── Given records

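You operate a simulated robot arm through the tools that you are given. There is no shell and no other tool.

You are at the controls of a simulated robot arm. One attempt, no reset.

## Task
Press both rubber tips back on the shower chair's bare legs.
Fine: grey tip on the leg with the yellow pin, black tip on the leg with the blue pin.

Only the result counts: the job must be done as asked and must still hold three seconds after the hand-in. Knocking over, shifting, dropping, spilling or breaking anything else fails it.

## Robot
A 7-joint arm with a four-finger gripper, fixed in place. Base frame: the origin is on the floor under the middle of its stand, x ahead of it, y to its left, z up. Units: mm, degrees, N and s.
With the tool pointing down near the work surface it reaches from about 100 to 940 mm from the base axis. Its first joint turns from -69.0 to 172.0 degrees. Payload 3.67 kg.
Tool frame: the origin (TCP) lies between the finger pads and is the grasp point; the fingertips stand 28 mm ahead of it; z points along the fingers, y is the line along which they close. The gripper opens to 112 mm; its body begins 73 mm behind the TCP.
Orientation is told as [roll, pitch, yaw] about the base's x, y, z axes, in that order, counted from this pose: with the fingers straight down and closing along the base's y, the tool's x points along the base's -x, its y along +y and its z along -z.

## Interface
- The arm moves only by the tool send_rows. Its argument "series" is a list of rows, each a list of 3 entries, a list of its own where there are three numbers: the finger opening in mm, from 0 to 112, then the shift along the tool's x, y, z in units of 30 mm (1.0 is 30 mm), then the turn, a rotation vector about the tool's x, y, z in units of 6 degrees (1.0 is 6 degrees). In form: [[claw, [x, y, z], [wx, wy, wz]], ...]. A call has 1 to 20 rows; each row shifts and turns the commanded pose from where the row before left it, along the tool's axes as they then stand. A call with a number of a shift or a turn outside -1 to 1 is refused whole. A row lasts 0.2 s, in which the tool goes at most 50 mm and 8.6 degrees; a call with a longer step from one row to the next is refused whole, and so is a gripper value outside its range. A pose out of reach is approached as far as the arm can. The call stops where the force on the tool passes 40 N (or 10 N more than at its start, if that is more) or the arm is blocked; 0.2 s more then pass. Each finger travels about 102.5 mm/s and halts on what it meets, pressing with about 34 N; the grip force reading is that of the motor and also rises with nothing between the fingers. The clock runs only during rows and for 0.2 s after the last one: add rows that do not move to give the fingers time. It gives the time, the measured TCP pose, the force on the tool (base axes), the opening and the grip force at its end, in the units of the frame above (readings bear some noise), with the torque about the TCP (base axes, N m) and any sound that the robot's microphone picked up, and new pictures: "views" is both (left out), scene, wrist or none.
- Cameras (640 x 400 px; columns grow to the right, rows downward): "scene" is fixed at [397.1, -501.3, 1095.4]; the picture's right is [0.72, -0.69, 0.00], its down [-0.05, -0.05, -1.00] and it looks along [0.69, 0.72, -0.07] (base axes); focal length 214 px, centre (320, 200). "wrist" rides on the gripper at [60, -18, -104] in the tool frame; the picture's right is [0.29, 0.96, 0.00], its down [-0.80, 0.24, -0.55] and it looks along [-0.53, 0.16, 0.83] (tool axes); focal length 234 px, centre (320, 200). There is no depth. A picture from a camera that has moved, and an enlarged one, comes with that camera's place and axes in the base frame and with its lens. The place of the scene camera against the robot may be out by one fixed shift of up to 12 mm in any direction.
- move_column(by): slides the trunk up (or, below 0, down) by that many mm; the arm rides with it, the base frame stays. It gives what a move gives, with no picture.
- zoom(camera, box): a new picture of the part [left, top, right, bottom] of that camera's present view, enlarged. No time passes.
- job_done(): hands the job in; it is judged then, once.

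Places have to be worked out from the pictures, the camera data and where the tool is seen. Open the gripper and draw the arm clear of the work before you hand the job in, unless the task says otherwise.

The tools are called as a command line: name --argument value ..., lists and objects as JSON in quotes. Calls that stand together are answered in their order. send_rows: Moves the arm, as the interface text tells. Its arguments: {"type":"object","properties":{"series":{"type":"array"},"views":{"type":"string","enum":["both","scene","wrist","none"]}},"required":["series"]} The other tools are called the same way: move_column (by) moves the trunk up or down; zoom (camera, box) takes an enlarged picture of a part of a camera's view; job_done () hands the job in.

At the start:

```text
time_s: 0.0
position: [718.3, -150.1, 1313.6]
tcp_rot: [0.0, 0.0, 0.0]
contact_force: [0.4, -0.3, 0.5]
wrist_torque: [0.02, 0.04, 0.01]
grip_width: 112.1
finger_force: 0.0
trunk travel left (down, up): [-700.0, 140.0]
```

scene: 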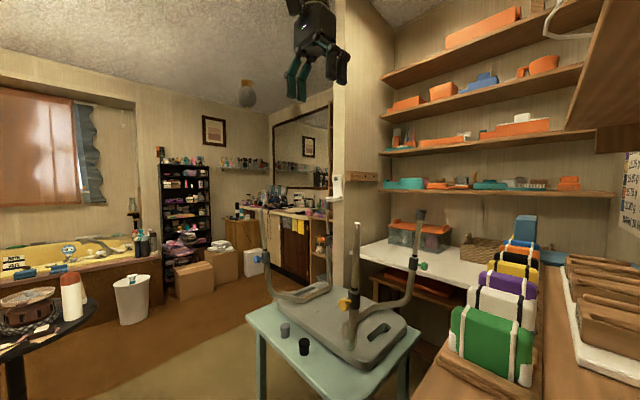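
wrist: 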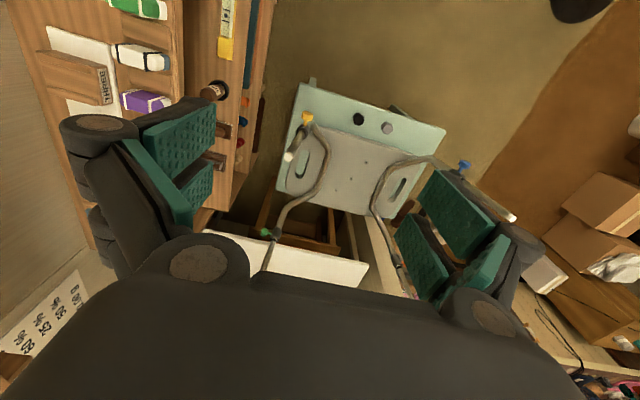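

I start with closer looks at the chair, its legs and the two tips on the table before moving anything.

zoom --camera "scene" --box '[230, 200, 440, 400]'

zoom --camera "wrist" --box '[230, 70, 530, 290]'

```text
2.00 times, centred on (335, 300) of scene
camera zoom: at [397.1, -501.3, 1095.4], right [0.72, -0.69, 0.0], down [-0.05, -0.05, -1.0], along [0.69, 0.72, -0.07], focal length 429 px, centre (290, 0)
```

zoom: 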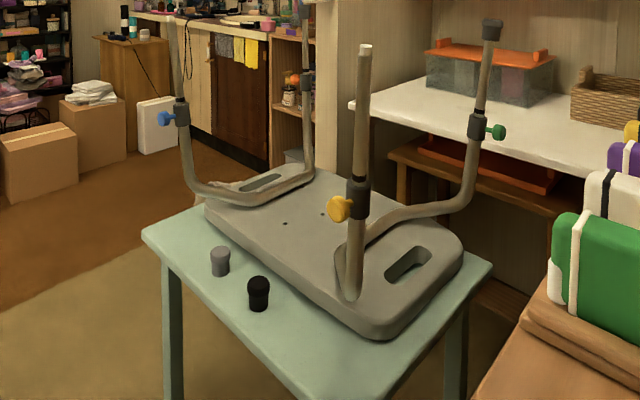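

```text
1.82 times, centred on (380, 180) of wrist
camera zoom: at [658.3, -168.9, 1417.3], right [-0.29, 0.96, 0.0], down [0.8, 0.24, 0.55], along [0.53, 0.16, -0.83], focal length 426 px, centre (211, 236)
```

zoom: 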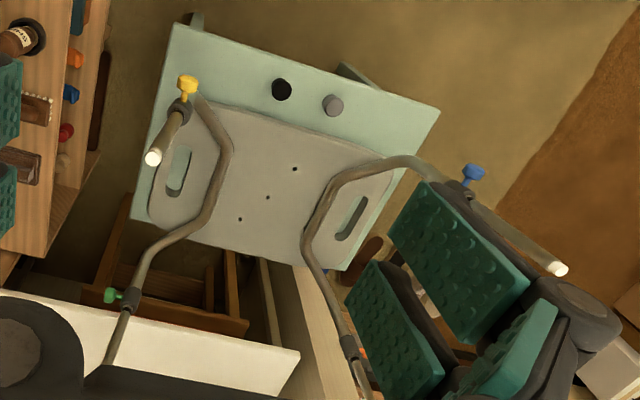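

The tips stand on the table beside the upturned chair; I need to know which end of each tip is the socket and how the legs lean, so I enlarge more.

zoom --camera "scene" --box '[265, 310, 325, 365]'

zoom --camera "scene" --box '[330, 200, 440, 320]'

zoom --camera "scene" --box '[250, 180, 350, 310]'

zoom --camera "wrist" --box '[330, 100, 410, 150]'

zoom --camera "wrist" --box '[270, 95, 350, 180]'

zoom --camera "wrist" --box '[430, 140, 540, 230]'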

────
── Given records

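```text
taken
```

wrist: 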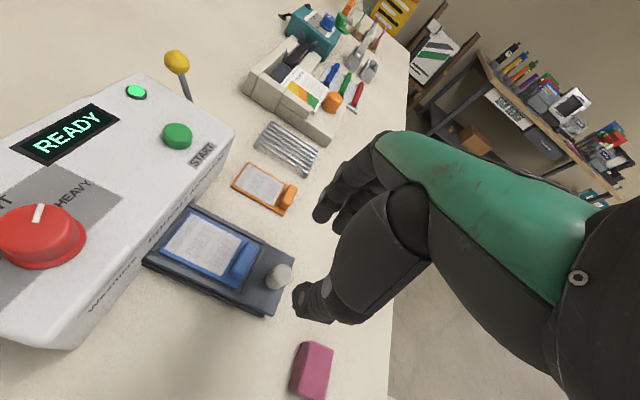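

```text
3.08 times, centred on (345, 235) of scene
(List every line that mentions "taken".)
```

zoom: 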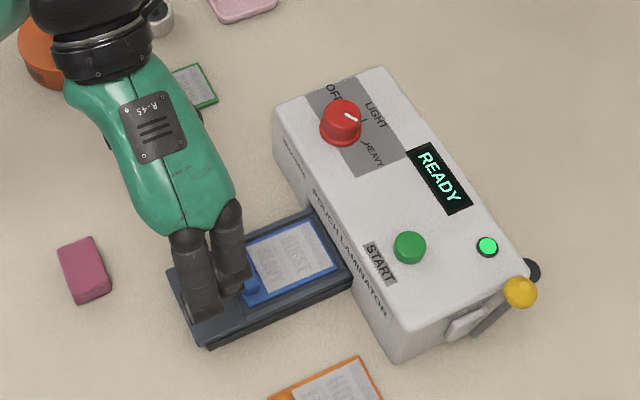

────
── Given records

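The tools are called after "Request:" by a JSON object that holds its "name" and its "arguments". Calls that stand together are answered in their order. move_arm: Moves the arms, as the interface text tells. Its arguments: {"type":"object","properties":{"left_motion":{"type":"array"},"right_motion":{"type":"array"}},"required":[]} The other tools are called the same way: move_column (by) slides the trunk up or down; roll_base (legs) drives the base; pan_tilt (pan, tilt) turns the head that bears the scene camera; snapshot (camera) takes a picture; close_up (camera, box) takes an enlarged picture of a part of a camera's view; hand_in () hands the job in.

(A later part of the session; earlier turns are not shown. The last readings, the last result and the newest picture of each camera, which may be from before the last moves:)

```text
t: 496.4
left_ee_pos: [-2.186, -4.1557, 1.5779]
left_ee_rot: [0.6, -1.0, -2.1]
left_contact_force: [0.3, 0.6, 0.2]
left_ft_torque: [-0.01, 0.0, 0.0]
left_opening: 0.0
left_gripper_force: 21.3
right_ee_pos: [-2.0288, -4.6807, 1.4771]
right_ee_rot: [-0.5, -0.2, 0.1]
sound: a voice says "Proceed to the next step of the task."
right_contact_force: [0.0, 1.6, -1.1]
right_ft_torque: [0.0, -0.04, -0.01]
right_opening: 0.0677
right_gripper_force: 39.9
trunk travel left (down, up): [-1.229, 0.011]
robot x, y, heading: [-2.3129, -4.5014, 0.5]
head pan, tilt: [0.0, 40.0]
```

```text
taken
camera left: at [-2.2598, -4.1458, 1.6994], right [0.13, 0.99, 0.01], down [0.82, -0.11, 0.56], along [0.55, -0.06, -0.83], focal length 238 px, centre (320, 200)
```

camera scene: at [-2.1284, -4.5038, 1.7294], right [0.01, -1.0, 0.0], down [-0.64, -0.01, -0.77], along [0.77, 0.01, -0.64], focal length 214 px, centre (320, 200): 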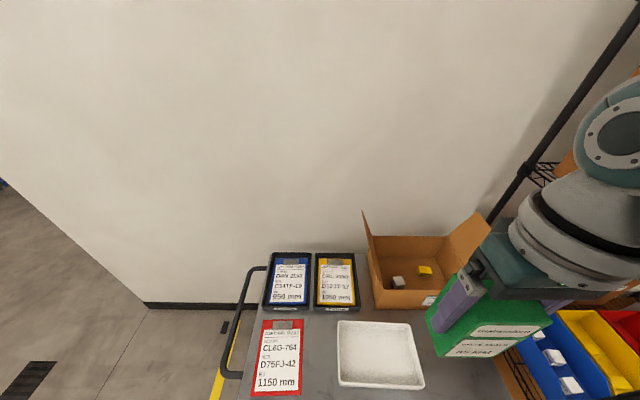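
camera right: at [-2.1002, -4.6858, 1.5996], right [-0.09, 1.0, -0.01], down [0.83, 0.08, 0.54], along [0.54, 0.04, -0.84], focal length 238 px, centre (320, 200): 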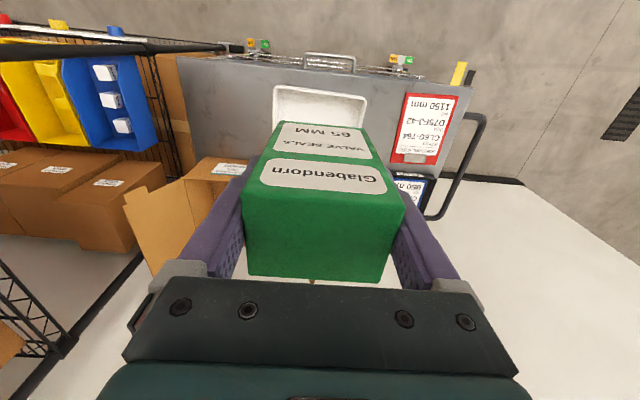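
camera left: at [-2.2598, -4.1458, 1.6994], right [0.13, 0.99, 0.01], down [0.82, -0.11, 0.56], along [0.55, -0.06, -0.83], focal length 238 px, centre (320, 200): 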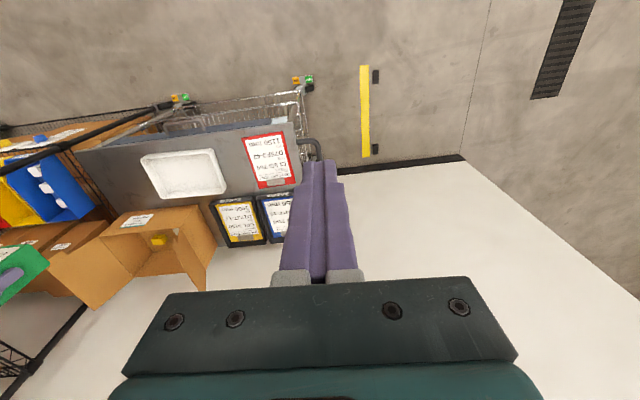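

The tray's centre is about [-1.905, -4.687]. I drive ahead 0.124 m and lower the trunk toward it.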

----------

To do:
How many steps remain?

────

To do:
From the entries above, extract each line containing "Calls".

Output of the exercise:
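The tools are called as a command line: name --argument value ..., lists and objects as JSON in quotes. Calls that stand together are answered in their order. send_rows: Moves the arm, as the interface text tells. Its arguments: {"type":"object","properties":{"series":{"type":"array"},"views":{"type":"string","enum":["both","scene","wrist","none"]}},"required":["series"]} The other tools are called the same way: move_column (by) moves the trunk up or down; zoom (camera, box) takes an enlarged picture of a part of a camera's view; job_done () hands the job in.
The tools are called after "Request:" by a JSON object that holds its "name" and its "arguments". Calls that stand together are answered in their order. move_arm: Moves the arms, as the interface text tells. Its arguments: {"type":"object","properties":{"left_motion":{"type":"array"},"right_motion":{"type":"array"}},"required":[]} The other tools are called the same way: move_column (by) slides the trunk up or down; roll_base (legs) drives the base; pan_tilt (pan, tilt) turns the head that bears the scene camera; snapshot (camera) takes a picture; close_up (camera, box) takes an enlarged picture of a part of a camera's view; hand_in () hands the job in.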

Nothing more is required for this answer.